When she is seventeen, Higgins stays home to study for her HSC exams while her two younger sisters, Carlie and Lisa, go on an annual ski trip with their father. On their return, the three are involved in a horrific car accident. While the girls’ father is pulled out from the driver’s seat, the two sisters are incinerated in the back.
The Girls recounts Higgins’s experiences from this event to the present day. The way each member of the surviving family handles their grief differs enormously. Higgins’s main reaction is shock; she feels the memory of her sisters fading and, after time in a psychiatric hospital, becomes involved in drugs and sex work. She does this partly to get a sense of freedom from her parents; especially from her mother, for whom Higgins must now represent three children. The great tragic figure of this story, however, is the father. Consumed by guilt that he has killed two of his daughters, his diary entries following the accident are heartbreaking.
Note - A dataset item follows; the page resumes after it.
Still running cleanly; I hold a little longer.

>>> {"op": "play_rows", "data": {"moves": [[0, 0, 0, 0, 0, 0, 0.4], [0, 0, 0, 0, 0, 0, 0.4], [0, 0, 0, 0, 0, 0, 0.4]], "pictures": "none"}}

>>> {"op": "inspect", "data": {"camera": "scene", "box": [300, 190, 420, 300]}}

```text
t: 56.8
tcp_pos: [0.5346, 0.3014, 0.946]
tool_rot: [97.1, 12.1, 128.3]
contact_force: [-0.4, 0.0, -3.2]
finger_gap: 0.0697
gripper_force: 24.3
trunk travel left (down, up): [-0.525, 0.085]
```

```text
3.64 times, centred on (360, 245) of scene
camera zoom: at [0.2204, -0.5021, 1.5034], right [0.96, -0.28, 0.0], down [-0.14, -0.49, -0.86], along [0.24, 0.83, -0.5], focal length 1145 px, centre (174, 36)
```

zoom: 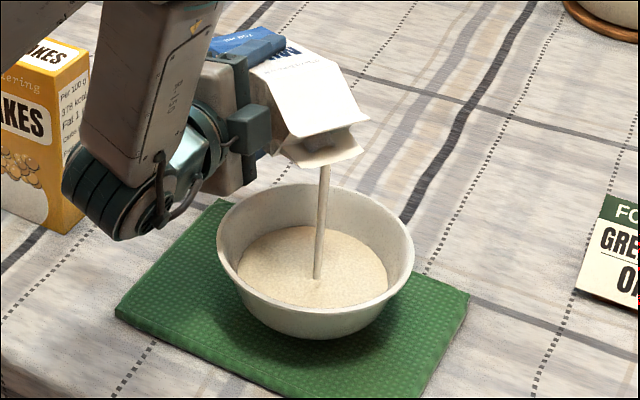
Themes include the effect of trauma on mind and body, the burden of surviving, mental health, and co-dependency. The definition of memoir is also openly explored and queried as often what Higgins recalls differs from what others remember. Parts of the book take on meta elements; the author includes some of her editorial comments and often discusses the writing of her book with others (including their questions and criticisms). Higgins has made some brave decisions in writing this memoir, especially in relation to the consequences for her parents, but the beautiful final chapter and last line make me think she has written it for all the family; especially for the girls.